Donald Trump lives through a looking glass bordered by a gold-plated frame. It is only in this alternate reality that he can blame his successor’s weakness for inviting Vladimir Putin’s invasion of Ukraine.
To be sure, decades of failures by western leaders, including by American presidents of both parties, helped give Putin the yellow if not the green light to do his worst. But nothing compares to the consistent coddling delivered by Trump as a candidate and in his four years in power.
During the presidential transition period, Trump spoke openly about easing off sanctions that had been imposed on Russia for its election meddling. Weeks into his term, after he said he respected Putin and was challenged that the Russian president was “a killer,” Trump pushed back with this apologia: “What, do you think our country’s so innocent?”

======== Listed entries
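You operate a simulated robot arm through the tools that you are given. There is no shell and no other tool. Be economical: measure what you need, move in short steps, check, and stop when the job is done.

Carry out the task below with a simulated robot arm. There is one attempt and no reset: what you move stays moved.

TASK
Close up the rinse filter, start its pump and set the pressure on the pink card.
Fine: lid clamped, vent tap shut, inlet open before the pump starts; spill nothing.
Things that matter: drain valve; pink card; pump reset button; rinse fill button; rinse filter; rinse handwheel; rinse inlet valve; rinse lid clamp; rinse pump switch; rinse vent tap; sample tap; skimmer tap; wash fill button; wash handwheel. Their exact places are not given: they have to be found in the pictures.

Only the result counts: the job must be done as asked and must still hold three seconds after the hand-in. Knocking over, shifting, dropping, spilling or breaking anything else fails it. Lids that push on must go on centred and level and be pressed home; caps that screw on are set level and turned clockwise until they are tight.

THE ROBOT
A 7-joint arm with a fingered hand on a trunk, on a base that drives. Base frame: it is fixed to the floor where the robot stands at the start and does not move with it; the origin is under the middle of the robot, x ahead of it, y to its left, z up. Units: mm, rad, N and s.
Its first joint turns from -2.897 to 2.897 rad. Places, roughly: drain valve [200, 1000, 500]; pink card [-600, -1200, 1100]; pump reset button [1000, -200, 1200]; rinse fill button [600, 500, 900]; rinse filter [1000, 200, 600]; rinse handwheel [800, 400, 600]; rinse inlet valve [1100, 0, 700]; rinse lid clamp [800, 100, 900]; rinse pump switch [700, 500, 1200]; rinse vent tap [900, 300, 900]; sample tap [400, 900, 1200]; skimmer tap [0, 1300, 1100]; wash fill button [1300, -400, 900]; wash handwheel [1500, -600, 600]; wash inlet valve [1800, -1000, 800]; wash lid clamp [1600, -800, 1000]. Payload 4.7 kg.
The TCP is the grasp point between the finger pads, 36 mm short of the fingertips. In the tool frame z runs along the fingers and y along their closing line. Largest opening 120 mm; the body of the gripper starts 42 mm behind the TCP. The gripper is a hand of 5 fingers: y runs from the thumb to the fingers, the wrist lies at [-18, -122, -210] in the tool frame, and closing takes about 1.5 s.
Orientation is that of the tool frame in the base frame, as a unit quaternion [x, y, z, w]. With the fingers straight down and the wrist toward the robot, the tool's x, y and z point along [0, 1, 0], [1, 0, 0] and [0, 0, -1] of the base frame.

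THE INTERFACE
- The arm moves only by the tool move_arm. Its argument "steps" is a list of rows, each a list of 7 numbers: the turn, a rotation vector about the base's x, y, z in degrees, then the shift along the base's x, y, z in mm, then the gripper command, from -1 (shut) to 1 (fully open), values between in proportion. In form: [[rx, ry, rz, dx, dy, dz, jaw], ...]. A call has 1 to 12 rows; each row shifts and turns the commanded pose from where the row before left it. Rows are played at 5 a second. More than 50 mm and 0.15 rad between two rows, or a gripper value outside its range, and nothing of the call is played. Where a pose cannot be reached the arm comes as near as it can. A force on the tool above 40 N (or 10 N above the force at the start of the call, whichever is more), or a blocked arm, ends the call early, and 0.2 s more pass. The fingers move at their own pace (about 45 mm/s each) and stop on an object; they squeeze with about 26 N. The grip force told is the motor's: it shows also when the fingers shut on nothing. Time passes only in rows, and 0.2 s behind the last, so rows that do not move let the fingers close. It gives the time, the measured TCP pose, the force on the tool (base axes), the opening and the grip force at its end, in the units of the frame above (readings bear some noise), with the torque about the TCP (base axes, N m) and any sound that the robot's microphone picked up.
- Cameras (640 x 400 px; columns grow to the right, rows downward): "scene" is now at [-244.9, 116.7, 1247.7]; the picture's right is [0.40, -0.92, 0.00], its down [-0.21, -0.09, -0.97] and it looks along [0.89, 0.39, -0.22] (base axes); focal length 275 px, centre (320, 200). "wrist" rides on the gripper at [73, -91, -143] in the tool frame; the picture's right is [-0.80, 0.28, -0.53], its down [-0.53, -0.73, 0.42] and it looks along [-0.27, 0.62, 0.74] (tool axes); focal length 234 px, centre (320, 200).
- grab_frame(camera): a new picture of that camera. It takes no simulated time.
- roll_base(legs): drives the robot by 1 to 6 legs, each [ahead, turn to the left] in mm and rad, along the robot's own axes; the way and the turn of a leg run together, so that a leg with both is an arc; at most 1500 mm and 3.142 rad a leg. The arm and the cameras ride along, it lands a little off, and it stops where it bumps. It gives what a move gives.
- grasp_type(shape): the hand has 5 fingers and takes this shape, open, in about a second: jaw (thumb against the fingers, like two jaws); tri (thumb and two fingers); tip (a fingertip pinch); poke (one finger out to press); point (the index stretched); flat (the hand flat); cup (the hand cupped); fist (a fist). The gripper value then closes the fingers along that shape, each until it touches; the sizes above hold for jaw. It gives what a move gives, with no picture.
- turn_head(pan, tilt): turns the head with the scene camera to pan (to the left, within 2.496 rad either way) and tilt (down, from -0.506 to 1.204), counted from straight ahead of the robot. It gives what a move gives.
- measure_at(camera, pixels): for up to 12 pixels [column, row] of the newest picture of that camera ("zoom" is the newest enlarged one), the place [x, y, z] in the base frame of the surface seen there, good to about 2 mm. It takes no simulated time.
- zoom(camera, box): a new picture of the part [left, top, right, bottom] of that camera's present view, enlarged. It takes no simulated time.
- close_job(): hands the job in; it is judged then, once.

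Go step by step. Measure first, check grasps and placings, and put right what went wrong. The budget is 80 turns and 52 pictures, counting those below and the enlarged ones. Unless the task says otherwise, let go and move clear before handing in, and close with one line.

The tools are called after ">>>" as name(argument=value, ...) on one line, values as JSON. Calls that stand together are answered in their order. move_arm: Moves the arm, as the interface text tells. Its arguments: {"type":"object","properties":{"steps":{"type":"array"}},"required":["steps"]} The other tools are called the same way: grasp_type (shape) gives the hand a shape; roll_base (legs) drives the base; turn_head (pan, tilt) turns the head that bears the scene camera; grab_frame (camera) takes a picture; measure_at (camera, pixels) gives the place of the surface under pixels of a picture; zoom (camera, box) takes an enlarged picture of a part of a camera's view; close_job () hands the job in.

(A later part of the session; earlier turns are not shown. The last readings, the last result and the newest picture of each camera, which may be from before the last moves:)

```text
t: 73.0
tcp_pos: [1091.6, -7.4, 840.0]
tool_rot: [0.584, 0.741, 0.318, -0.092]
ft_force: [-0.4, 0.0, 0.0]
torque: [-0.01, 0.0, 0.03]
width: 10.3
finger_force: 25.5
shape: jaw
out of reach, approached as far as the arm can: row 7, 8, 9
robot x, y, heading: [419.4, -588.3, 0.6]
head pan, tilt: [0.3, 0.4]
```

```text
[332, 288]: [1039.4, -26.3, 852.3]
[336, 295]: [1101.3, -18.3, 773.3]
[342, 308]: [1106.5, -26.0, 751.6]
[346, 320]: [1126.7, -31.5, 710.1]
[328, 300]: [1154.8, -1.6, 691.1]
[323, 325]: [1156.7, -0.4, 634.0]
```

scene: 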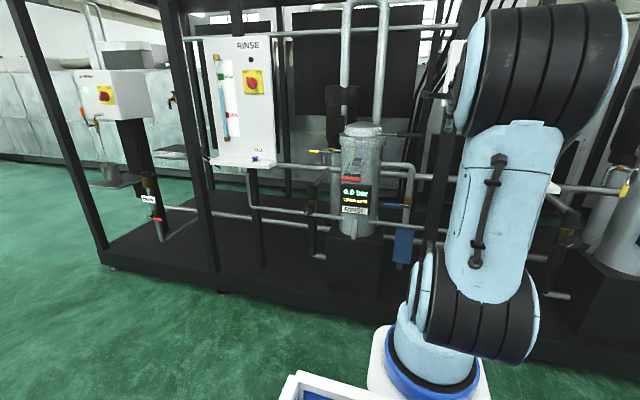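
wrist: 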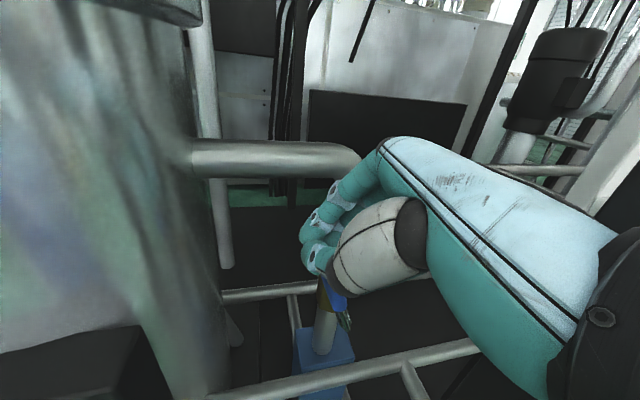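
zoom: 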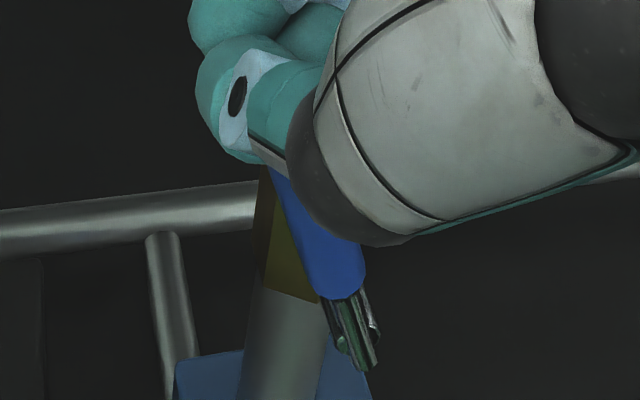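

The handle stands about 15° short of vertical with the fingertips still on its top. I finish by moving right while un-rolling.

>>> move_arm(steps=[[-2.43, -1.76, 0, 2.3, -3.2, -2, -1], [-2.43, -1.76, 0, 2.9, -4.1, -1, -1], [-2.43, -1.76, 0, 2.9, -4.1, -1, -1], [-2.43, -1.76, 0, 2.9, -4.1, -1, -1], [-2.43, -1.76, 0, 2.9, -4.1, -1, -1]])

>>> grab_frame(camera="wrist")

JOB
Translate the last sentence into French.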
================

In mid-July 2017, Trump tried to weaken new congressionally imposed sanctions against Russia — before they passed by veto-proof majorities and he begrudgingly signed them into law, calling them “seriously flawed.”
On that ignominious day in July 2018, standing alongside Putin, Trump was asked whether he sided with U.S. intelligence agencies’ universal assessment that Russia had interfered in the 2016 elections. His reply: “President Putin says it’s not Russia. I don’t see any reason why it would be.” Deference has rarely been so devious.

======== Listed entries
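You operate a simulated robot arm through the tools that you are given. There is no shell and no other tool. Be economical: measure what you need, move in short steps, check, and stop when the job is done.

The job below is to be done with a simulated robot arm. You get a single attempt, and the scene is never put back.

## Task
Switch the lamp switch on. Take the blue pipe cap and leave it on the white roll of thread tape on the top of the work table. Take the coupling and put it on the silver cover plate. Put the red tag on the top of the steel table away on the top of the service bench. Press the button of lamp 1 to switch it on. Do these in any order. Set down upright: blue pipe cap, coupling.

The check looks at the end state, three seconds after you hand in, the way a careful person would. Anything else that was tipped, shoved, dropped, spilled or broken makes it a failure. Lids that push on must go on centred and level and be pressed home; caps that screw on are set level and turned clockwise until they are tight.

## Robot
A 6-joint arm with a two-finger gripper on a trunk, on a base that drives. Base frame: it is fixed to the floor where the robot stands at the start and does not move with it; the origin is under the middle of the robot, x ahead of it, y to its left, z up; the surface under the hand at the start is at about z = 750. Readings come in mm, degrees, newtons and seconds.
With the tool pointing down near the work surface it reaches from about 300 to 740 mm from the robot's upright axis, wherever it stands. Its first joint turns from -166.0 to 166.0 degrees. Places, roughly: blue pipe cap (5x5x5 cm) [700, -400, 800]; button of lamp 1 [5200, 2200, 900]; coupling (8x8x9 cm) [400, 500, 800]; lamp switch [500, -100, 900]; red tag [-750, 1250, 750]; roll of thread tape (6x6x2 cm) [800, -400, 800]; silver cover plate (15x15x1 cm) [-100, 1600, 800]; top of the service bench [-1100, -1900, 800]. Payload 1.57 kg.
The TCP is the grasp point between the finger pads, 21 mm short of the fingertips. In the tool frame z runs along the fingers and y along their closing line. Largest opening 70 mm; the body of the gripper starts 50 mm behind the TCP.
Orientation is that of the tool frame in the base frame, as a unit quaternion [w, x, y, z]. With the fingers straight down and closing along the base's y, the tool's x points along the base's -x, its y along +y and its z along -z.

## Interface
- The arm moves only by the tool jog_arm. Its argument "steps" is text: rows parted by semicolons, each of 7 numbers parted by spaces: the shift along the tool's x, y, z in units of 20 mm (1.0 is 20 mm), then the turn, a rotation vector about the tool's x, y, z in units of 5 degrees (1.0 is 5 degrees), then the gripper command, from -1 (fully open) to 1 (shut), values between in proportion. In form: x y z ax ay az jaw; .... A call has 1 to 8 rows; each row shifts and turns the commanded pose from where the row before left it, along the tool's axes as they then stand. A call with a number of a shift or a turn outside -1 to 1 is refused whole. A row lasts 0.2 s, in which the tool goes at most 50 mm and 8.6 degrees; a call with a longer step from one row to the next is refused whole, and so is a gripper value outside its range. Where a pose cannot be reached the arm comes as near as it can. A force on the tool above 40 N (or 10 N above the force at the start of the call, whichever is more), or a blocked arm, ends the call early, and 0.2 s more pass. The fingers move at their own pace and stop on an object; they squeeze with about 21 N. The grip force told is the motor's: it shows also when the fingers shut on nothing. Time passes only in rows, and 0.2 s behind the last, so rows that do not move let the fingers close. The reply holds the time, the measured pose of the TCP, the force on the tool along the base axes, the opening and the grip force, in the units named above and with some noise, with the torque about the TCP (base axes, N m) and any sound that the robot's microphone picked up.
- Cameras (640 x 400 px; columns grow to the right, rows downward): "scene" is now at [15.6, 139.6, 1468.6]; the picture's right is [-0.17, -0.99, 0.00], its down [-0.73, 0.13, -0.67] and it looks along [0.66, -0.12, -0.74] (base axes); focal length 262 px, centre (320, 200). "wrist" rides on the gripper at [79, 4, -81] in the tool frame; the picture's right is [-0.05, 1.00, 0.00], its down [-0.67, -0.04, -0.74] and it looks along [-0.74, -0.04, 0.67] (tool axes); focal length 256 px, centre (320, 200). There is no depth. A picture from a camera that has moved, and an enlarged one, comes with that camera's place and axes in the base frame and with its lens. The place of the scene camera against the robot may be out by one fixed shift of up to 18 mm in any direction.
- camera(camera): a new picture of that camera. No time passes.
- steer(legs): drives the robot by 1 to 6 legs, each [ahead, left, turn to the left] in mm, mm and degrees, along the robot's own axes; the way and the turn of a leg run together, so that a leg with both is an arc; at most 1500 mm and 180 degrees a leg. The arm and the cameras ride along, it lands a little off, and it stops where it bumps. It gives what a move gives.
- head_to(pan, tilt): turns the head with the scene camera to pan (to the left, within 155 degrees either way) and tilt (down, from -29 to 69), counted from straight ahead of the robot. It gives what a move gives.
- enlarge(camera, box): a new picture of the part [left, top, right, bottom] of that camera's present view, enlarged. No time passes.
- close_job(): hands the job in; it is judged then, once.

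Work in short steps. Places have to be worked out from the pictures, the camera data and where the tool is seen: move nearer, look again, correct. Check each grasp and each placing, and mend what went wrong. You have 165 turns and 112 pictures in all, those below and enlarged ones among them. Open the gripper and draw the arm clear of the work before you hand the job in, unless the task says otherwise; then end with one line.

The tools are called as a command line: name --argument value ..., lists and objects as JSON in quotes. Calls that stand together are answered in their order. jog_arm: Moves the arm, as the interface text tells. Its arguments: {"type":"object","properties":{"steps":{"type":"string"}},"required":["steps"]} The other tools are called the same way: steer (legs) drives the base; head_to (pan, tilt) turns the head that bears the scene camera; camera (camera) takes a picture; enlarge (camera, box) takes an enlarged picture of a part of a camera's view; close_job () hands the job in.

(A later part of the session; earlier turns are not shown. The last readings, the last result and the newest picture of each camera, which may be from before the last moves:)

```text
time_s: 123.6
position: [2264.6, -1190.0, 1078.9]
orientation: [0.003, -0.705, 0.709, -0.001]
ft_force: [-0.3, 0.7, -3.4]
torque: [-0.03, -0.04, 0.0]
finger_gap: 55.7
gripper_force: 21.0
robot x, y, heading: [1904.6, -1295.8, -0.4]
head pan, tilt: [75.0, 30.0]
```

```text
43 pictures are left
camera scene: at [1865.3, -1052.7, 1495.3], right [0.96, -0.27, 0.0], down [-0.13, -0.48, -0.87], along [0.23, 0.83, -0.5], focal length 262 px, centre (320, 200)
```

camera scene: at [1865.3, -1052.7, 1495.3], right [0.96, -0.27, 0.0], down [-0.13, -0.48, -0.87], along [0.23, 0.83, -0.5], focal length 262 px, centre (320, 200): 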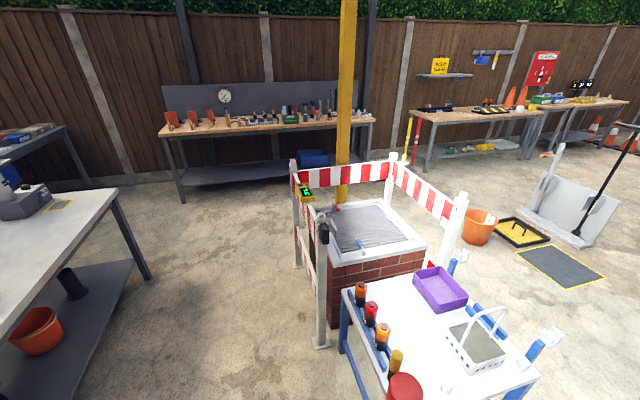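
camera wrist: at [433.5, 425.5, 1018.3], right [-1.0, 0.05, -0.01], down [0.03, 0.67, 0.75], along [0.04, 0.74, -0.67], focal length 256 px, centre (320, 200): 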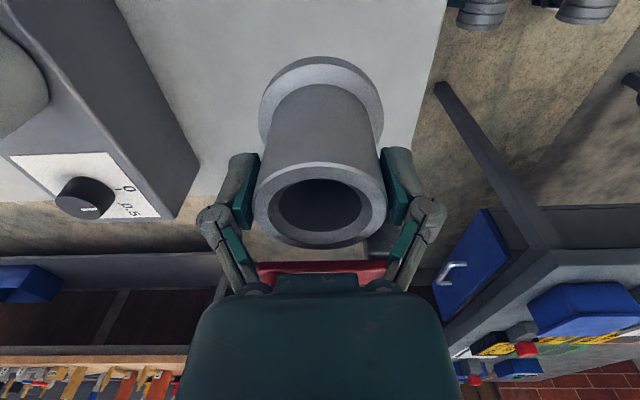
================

As former national security adviser John Bolton documents, in 2019, Trump tried to block sanctions against Russia for the poisoning in England of former Russian military officer Sergei Skirpal and his daughter. He told his secretary of state to call his Russian counterpart and blame “some bureaucrat” for them.

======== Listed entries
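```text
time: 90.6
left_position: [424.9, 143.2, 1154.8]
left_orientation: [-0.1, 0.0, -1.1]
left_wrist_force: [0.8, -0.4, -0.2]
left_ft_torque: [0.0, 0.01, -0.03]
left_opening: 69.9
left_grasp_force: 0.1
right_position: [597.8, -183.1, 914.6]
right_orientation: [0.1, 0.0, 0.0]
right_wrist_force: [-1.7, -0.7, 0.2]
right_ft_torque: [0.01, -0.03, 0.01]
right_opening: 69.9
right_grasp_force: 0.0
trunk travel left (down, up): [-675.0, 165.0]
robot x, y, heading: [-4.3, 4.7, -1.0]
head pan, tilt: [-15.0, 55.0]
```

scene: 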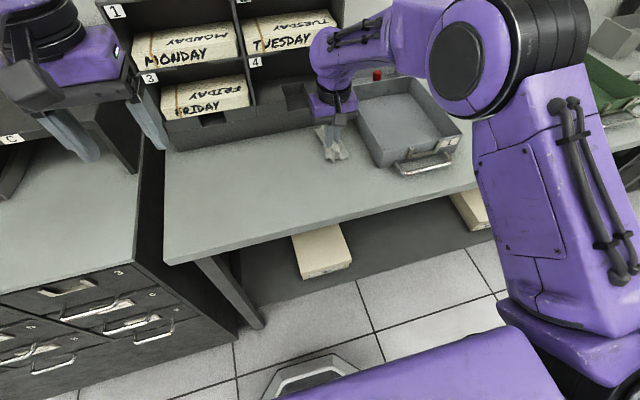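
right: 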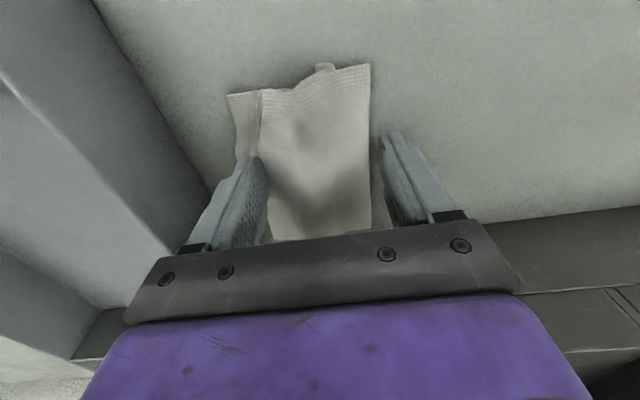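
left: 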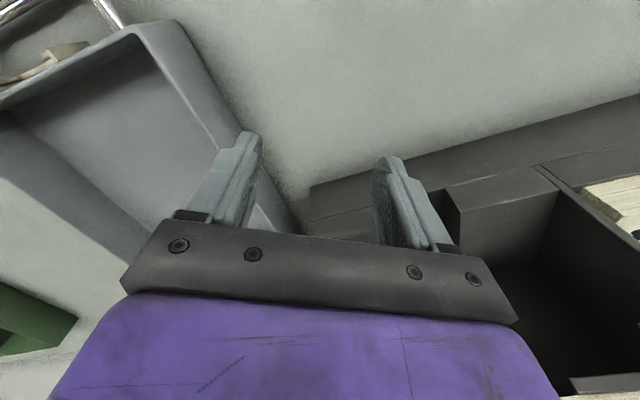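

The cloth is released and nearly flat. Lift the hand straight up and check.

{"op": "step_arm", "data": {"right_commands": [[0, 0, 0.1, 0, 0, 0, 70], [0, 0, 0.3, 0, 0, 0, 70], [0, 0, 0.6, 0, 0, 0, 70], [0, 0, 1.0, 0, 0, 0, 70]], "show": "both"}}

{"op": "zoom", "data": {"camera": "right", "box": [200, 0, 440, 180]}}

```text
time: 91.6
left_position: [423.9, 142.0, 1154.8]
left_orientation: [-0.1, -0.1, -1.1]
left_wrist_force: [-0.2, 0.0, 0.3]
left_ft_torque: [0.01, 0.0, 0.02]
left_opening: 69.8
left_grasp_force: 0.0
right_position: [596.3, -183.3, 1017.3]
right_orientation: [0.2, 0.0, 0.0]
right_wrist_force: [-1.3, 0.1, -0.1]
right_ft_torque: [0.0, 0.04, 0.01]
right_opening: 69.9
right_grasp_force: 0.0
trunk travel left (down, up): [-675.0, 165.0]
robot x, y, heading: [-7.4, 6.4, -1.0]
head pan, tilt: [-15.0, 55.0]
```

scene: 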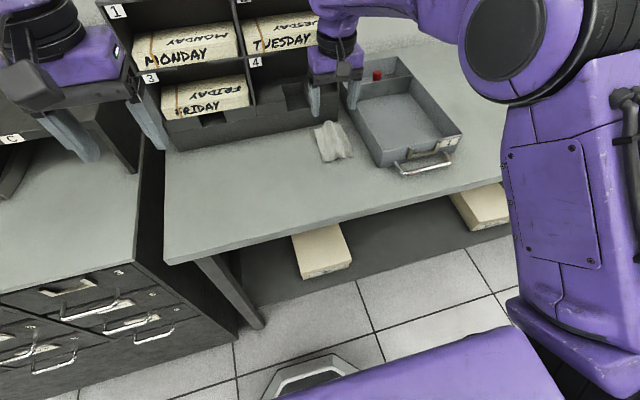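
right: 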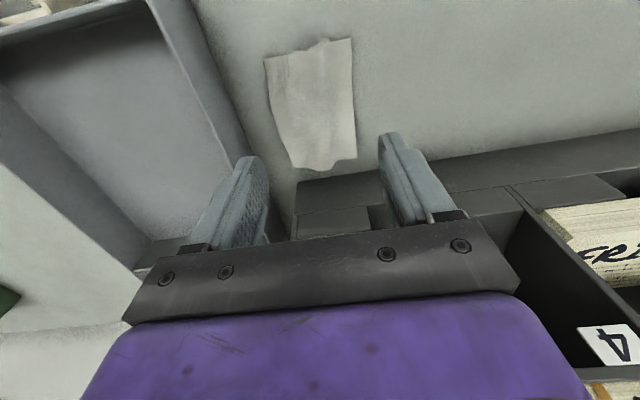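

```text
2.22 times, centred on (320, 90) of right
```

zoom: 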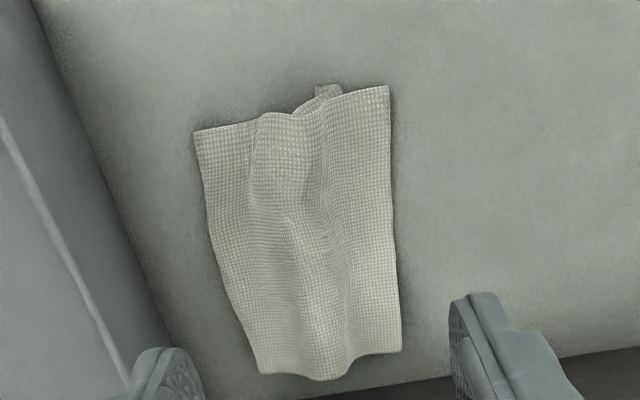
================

The coup de grace: In 2019, rather than deliver congressionally authorized military aid to Ukraine, Trump tried to make it contingent on Volodymyr Zelensky announcing an investigation into Joe Biden’s son Hunter.
The former U.S. president who today can’t stop admiring Putin’s supposed strength and cunning is the same sad man who, looking forward to the 2013 Miss Universe pageant in Moscow, mused about Putin becoming “my new best friend.” Best friend of Ukraine’s worst enemy.